- Required work -
Omit all pictures, then retype exactly the lines from the one that contains "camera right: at" through the end of the listing.
-------- Stored data --------
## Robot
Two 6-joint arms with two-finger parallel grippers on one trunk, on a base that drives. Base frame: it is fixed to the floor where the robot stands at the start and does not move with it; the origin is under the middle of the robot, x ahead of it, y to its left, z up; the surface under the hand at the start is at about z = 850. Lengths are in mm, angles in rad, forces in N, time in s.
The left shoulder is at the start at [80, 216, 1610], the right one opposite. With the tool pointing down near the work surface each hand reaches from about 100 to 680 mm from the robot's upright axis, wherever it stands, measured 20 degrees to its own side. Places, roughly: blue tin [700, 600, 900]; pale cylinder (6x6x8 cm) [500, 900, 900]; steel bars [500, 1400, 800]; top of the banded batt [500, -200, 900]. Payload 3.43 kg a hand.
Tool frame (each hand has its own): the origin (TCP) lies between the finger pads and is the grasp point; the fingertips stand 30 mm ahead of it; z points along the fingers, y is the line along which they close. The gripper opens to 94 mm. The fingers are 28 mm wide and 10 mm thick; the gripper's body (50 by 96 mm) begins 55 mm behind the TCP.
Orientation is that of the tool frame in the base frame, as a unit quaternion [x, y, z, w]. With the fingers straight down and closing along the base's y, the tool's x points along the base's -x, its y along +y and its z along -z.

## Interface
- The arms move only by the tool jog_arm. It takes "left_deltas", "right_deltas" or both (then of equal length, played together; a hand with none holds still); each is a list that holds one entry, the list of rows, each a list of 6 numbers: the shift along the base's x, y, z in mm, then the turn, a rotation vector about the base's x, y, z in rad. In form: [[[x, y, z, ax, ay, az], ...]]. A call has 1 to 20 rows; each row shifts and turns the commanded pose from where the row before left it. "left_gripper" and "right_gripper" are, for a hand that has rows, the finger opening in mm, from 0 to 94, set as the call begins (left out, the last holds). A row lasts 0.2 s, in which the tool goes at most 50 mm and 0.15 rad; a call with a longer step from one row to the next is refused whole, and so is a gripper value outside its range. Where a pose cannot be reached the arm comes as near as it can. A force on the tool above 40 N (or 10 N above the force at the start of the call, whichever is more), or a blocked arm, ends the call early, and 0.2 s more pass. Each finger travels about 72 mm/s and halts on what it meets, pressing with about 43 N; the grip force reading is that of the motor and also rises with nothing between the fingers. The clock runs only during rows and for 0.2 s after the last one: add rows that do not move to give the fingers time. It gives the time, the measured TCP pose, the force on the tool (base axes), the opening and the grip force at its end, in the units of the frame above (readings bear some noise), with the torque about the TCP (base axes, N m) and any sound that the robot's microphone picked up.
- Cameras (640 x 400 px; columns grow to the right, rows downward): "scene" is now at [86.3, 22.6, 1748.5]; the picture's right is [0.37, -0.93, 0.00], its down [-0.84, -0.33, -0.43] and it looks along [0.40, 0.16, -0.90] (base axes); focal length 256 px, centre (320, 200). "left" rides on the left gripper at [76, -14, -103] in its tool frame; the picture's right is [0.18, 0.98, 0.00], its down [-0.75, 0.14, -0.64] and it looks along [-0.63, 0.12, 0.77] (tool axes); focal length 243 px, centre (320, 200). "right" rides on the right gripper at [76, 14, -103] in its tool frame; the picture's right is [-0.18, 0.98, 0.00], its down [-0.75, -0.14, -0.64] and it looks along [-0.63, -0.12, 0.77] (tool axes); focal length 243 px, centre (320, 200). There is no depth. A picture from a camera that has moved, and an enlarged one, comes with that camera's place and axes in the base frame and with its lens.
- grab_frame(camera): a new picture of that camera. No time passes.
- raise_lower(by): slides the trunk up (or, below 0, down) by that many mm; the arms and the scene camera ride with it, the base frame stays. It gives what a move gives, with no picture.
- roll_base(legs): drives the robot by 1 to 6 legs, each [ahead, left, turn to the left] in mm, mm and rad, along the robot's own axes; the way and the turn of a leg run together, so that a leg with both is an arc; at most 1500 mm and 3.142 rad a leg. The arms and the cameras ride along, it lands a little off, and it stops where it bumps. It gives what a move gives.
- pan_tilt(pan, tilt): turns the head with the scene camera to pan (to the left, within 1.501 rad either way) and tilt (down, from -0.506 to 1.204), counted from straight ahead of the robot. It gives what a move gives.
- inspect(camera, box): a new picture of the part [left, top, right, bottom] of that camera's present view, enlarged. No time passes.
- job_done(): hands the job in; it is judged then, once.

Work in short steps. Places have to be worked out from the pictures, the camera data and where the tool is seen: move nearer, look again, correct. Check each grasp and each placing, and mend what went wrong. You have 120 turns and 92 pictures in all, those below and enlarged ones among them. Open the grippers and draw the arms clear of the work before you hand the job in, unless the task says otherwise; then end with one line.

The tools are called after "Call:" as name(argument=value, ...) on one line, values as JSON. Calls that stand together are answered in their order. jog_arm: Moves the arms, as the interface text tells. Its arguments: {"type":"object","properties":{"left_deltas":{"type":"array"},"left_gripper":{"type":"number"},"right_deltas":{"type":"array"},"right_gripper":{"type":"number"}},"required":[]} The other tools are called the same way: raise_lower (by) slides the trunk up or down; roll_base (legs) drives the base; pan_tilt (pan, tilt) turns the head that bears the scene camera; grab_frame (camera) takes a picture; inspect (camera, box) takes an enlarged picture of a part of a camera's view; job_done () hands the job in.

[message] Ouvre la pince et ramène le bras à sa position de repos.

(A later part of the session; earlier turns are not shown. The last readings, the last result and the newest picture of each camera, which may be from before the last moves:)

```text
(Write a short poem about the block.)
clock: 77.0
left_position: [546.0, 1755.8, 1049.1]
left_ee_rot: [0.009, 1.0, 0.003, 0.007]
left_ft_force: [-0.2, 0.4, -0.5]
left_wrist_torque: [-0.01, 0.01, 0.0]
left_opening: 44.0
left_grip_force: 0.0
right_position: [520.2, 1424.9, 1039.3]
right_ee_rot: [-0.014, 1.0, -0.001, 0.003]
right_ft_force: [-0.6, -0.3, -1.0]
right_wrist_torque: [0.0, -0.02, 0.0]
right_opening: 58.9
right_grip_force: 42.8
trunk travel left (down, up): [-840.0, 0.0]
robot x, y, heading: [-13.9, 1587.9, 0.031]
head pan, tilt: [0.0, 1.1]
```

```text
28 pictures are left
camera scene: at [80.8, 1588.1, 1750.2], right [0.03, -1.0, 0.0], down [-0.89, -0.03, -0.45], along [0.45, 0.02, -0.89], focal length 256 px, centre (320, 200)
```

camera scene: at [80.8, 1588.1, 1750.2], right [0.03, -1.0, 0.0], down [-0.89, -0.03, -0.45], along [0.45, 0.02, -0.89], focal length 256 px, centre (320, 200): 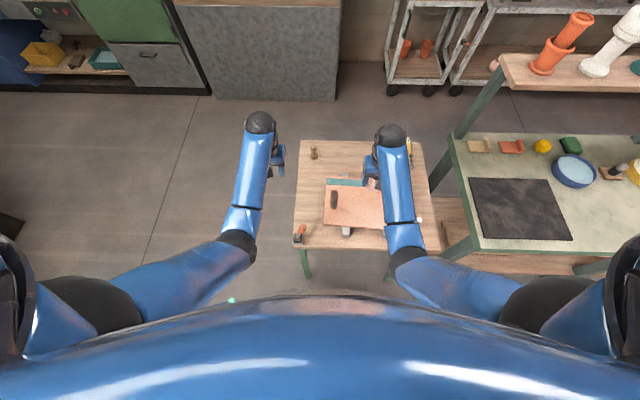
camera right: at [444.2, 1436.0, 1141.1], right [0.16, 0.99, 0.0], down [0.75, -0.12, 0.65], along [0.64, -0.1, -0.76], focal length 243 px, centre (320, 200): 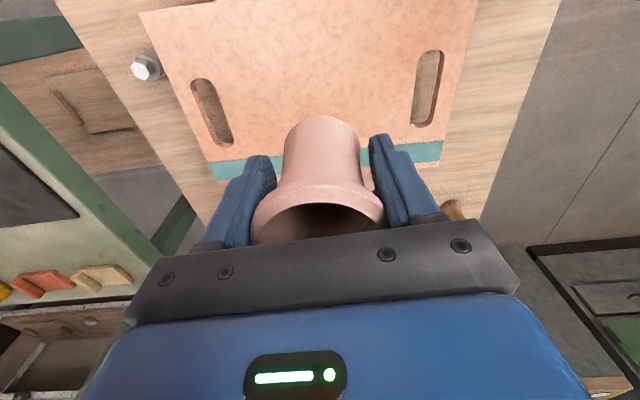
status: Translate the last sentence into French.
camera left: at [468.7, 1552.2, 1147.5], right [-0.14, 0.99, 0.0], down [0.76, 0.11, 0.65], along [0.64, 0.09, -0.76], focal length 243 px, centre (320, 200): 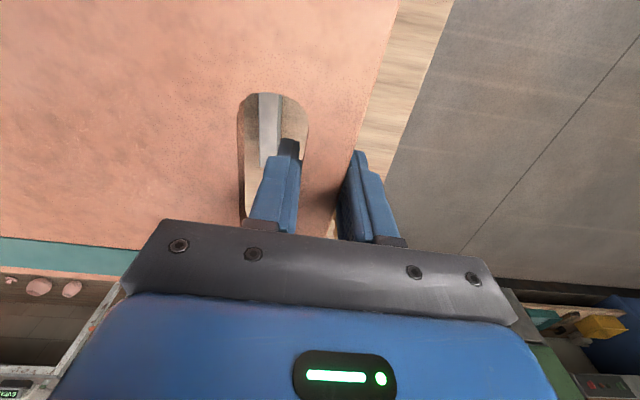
--------
- Result of this exercise -
camera right: at [444.2, 1436.0, 1141.1], right [0.16, 0.99, 0.0], down [0.75, -0.12, 0.65], along [0.64, -0.1, -0.76], focal length 243 px, centre (320, 200): 
status: Translate the last sentence into French.
camera left: at [468.7, 1552.2, 1147.5], right [-0.14, 0.99, 0.0], down [0.76, 0.11, 0.65], along [0.64, 0.09, -0.76], focal length 243 px, centre (320, 200): 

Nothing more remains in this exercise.